Sur cette montagne, il fera disparaître le voile de deuil qui enveloppe tous les peuples

et le linceul qui couvre toutes les nations.

Il fera disparaître la mort pour toujours.

Le Seigneur Dieu essuiera les larmes sur tous les visages,

et par toute la terre il effacera l’humiliation de son peuple.

Le Seigneur a parlé.

Is 25, 6-8

Le prophète Isaïe présente l’image d’un banquet surabondant et délicieux préparé par le Seigneur au sommet de la montagne. Celui-ci, destiné à tous les peuples est un symbole de convivialité et de communion. À l’heure de son retour vers le Père, le Seigneur Jésus confie à ses disciples la mission de rejoindre tous les peuples, pour leur servir un banquet composé d’une nourriture qui donne la plénitude de la vie et de la joie. À travers son Église, guidée par son Esprit, le Seigneur veut raviver l’espérance dans le cœur de l’humanité, restaurer la joie et sauver tout le monde, en particulier ceux dont le visage est baigné de larmes et qui crient vers lui dans l’angoisse. Leurs clameurs parviennent aux oreilles de tous les disciples du Christ, des hommes et des femmes qui marchent dans les profondeurs de l’histoire humaine. Ces cris sont encore plus forts en ce moment où le cheminement du Synode a été accompagné par l’éclatement de nouvelles guerres et de conflits armés, s’ajoutant à ceux déjà trop nombreux qui continuent à ensanglanter le monde.

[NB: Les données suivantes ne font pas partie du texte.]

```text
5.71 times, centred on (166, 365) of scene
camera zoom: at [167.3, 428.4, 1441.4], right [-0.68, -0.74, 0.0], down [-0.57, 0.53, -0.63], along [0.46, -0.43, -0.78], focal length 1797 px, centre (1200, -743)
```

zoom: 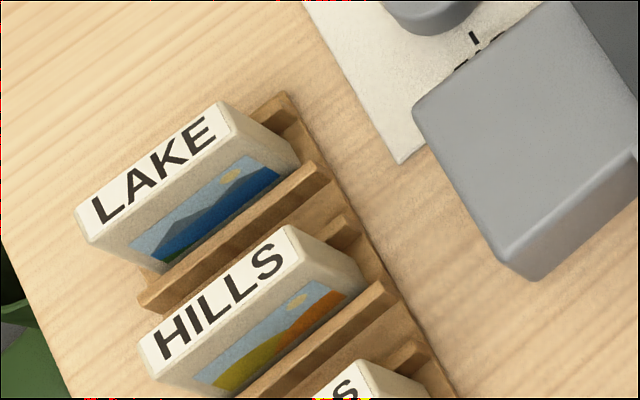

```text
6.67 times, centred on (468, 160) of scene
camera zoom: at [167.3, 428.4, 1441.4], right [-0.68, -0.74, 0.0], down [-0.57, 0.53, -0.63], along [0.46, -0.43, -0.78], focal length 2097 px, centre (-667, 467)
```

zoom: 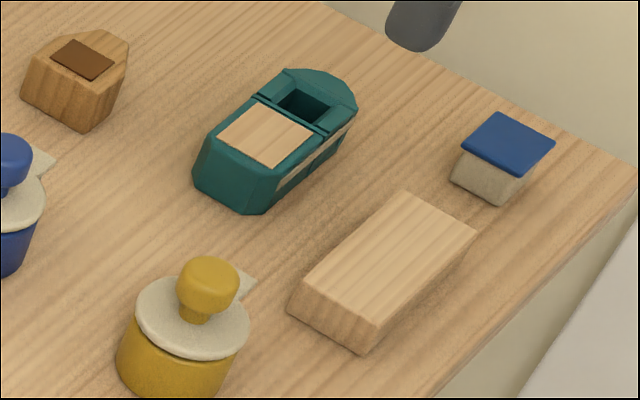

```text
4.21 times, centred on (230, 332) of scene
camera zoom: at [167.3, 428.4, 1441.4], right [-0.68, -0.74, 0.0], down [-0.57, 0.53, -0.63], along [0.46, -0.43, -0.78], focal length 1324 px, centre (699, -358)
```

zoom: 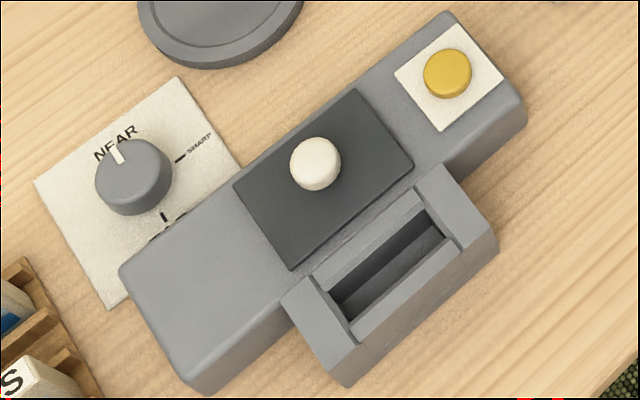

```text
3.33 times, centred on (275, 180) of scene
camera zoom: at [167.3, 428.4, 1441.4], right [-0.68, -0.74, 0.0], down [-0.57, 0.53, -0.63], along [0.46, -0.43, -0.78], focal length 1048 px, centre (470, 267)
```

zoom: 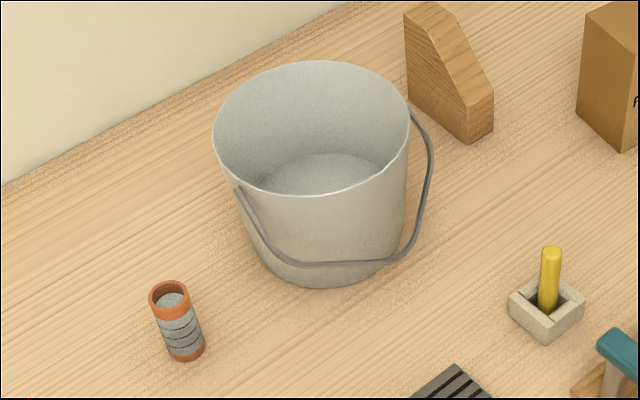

Au cœur du Synode 2021-2024. Pour une Église synodale. Communion, participation, mission, se trouve un appel à la joie et au renouveau pour le Peuple de Dieu qui, à la suite du Seigneur est invité à l’engagement au service de sa mission. Cet appel à être des disciples missionnaires est fondé sur notre identité baptismale commune, appel qui s’enracine dans la diversité des contextes dans lesquels l’Église[1] est présente. Et il trouve son unité dans l’unicité du Père, du Seigneur et de l’Esprit. C’est un appel qui concerne tous les baptisés, sans exception : « Tout le Peuple de Dieu est le sujet de l’annonce de l’Évangile. En lui, chaque baptisé est appelé à être protagoniste de la mission, parce que tous, nous sommes des disciples missionnaires » (CTI, n° 53). Ce renouveau prend forme dans une Église qui, rassemblée par l’Esprit grâce à la Parole et à l’Eucharistie (cf. CD 11), proclame le salut dont elle fait continuellement l’expérience à un monde en attente de sens et assoiffé de communion et de solidarité. C’est pour ce monde que le Seigneur prépare un banquet sur sa montagne.

Pratiquer la synodalité – qui est une expression de la nature même de l’Église – est une manière pour nous aujourd’hui de renouveler notre engagement dans cette mission. Grandir en tant que disciples missionnaires signifie, avant tout, répondre à l’appel de Jésus à s’engager à sa suite, répondre à ce don que nous avons reçu lorsque nous avons été baptisés au nom du Père, du Fils et du Saint-Esprit ; cela signifie ensuite apprendre à nous accompagner les uns les autres en tant que membres d’un peuple pèlerin traversant l’histoire en chemin vers une destination commune : la cité céleste. En avançant sur ce chemin, en rompant le pain de la Parole et de l’Eucharistie, nous devenons ce que nous recevons. Nous comprenons ainsi que notre identité de peuple sauvé et sanctifié a une dimension communautaire incontournable qui englobe toutes les générations de croyants qui nous ont précédés et celles qui nous suivront : le salut à recevoir et dont nous témoignons est relationnel, car personne ne se sauve tout seul. Ou plutôt, en utilisant les mots de la contribution envoyée par une conférence épiscopale d’Asie, nous grandissons lentement dans cette prise de conscience : « La synodalité n’est pas simplement un but, mais également un cheminement à vivre par tous les croyants, un parcours à accomplir ensemble, main dans la main. C’est pourquoi il faut du temps pour en comprendre toute la signification »[2]. Saint Augustin compare la vie chrétienne à un pèlerinage solidaire, une marche ensemble « vers Dieu, non pas avec les pieds, mais avec l’amitié » (Discours 306 B, 1), en partageant une vie de prière, de proclamation et d’amour du prochain.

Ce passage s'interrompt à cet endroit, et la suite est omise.